Powerful Brooklyn council member and land-use chair takes on challenging role at the Met Council
Brooklyn City Councilmember David Greenfield, chairman of the City Council’s powerful Land-Use Committee, will leave his post to helm the once-prestigious Metropolitan Council on Jewish Poverty. This move appears to be a calculated one, as Monday, July 17, when his move become public, was the last day to vacate a Council seat and allow the campaign of the departing incumbent to essentially appoint a replacement candidate for the fall election.
That replacement is longtime Brooklyn activist, attorney and Greenfield political colleague Kalman Yeger. Yeger will run on the Democratic ballot line for Greenfield’s seat in a race he will likely win. “Good government” watchdogs and editorial boards will definitely not take this move kindly, as many have long pointed to election-law maneuvers like these as thwarting an open democratic process. Particularly in districts with such a dramatic registration advantage for a particular party, such as Greenfield’s council district, having the initial candidate’s “Committee on Vacancies” select a replacement candidate is akin to election.

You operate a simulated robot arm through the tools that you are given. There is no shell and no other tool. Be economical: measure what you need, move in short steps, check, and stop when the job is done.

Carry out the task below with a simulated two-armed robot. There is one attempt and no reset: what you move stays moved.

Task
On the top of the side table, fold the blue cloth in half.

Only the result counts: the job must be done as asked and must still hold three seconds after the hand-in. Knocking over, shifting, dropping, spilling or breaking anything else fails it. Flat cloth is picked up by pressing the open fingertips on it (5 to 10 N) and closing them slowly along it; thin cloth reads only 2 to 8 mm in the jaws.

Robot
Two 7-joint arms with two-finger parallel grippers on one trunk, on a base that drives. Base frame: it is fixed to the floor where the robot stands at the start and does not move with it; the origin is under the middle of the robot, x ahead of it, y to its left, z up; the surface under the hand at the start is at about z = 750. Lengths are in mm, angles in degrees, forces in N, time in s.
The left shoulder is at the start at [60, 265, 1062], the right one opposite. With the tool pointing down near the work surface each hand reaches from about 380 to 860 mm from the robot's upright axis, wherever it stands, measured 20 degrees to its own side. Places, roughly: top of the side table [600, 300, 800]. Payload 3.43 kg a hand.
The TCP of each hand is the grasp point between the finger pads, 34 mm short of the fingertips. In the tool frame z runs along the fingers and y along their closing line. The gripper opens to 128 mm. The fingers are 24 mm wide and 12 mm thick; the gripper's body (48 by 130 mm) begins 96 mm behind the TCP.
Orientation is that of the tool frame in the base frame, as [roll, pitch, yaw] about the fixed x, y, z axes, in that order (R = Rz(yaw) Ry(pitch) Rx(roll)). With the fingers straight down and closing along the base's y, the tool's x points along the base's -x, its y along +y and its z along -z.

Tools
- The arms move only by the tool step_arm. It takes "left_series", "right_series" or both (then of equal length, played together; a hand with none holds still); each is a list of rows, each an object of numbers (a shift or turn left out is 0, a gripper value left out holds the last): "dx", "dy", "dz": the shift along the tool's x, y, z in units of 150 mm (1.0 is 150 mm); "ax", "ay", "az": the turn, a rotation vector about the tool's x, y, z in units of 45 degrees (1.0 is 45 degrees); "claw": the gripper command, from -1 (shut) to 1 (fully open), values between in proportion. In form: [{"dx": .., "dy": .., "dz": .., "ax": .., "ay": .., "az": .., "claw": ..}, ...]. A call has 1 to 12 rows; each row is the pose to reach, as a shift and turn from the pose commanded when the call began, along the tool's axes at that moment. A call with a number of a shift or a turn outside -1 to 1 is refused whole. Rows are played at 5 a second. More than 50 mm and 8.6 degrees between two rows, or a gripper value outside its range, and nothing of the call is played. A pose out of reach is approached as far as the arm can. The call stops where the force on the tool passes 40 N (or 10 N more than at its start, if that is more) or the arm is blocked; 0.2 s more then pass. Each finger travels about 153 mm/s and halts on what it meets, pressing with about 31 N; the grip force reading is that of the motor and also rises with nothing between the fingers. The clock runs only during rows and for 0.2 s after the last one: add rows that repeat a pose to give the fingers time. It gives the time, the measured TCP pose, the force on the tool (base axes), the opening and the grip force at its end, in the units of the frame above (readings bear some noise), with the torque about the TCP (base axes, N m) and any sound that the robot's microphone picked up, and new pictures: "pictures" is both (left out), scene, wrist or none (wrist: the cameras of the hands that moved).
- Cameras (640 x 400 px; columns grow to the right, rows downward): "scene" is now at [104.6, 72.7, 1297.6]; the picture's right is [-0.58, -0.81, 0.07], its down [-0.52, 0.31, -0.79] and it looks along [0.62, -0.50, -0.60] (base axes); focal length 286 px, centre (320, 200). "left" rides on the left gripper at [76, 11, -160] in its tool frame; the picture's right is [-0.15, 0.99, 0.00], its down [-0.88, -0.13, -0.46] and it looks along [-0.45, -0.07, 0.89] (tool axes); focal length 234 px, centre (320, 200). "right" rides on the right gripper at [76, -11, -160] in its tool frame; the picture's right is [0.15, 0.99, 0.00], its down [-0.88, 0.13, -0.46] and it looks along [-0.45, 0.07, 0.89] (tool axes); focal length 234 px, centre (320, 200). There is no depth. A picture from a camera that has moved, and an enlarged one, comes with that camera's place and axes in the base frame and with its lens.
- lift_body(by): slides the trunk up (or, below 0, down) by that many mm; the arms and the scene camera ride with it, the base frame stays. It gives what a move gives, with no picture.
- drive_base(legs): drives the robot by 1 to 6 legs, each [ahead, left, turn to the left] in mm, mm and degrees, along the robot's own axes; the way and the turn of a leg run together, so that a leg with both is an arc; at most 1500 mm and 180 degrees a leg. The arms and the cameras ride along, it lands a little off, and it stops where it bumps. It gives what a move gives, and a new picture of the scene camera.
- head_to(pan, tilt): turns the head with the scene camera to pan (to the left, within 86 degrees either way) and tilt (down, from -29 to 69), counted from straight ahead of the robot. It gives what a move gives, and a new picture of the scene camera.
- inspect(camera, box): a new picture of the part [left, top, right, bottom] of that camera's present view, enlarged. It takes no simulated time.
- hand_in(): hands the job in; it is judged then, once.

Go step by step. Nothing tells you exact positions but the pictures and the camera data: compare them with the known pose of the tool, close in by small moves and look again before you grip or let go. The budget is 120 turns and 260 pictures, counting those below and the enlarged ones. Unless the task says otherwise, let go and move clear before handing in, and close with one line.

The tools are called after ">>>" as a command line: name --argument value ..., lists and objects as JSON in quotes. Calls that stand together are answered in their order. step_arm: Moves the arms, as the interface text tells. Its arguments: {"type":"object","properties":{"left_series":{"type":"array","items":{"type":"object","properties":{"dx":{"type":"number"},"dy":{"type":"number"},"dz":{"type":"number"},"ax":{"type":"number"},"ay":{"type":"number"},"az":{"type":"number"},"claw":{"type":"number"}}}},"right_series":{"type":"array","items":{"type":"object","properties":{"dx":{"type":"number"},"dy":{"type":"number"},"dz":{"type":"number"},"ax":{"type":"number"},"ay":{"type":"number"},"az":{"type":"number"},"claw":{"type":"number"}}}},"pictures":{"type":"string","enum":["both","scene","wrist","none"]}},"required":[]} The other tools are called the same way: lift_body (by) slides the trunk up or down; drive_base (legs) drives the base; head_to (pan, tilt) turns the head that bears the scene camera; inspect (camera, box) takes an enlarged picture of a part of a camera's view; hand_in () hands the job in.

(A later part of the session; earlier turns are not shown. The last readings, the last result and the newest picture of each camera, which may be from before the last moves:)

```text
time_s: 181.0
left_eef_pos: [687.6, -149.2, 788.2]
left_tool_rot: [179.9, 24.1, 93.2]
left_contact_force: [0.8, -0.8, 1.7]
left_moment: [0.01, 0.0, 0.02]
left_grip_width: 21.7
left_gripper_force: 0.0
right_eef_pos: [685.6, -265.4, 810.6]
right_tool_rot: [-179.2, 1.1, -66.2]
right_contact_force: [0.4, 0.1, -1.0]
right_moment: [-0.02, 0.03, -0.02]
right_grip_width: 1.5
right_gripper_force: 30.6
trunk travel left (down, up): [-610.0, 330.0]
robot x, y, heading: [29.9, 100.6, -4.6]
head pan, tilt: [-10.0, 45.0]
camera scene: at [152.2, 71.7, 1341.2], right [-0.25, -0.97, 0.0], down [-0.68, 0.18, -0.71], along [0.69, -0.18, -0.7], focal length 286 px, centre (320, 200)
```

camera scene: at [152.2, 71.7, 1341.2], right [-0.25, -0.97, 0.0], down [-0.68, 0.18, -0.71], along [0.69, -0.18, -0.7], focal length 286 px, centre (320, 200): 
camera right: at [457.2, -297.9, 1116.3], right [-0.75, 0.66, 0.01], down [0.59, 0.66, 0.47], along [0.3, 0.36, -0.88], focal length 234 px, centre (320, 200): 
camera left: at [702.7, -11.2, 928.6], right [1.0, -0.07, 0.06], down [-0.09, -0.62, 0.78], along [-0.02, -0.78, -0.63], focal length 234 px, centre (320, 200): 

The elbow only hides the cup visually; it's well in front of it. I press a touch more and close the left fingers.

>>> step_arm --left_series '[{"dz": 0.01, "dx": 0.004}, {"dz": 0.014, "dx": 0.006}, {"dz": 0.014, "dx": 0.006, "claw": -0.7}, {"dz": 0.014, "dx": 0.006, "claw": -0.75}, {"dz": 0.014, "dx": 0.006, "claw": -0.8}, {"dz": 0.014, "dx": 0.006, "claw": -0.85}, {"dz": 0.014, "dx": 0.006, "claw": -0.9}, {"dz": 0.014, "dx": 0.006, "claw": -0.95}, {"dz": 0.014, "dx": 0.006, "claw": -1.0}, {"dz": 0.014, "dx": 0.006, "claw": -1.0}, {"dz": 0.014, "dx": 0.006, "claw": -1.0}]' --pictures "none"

However, any analysis of Greenfield’s departure, and Yeger’s candidacy, should not overlook their professional backgrounds and pedigrees. Greenfield, once an aide to former U.S. Sen. Joe Lieberman, was executive vice president of the influential Brooklyn-based Sephardic Community Federation, and an education and schools organizer active in city and state politics. Also an attorney, he practiced law at large law firms after graduating from Georgetown Law School, and recently taught at Brooklyn Law School. Yeger, who has been active in southern Brooklyn civic affairs and politics since the early 1990s, was a top aide to former Bronx borough president and mayoral candidate Fernando Ferrer. He has worked with nonprofit and social service organizations, is a graduate of New York Law School and has served as counsel to public officials throughout New York City.
The role Greenfield will play is a challenging one, but with a tremendous upside for a council member and community leader who many have said is among the more ambitious, and talented, of the current members. Greenfield has certainly not been one to shy away from the spotlight—as an especially outspoken member of the Council and a frequent guest and host of radio and television programs throughout the metropolitan area.
The Metropolitan Council on Jewish Poverty was once a powerhouse of fundraising, social-service agenda—setting and networking that boasted influential boosters including then-Assembly Speaker Shelly Silver, former Mayor Michael Bloomberg, former NYS Board of Regents Chair Merryl Tisch and many other boldfaced names. After a multimillion-dollar kickback scandal that led to the executive director’s serving prison time, the nonprofit saw its political power and private fundraising dry up, with key service contracts and funding streams moved to other nonprofits.
Reviving the Met Council will certainly take a yeoman’s effort. But the upside to bringing this nonprofit back to prominence and the potential impact it could have on communities in New York City and beyond could be huge.
Already being widely discussed is how Greenfield’s arrival will affect the current makeup of the Met Council, which has undergone a whirlwind of organizational changes over the past several years. Its restructuring was followed closely by nonprofits and the government alike, as various oversight measures and protections were put in place directly relating to the scandal that rocked the mega nonprofit.
The next several months of transition into this role for Greenfield, alongside Yeger’s running to replace him, is certain to be a bit of a high-wire act, which New York Jewish Life looks forward to covering in a fair and balanced fashion.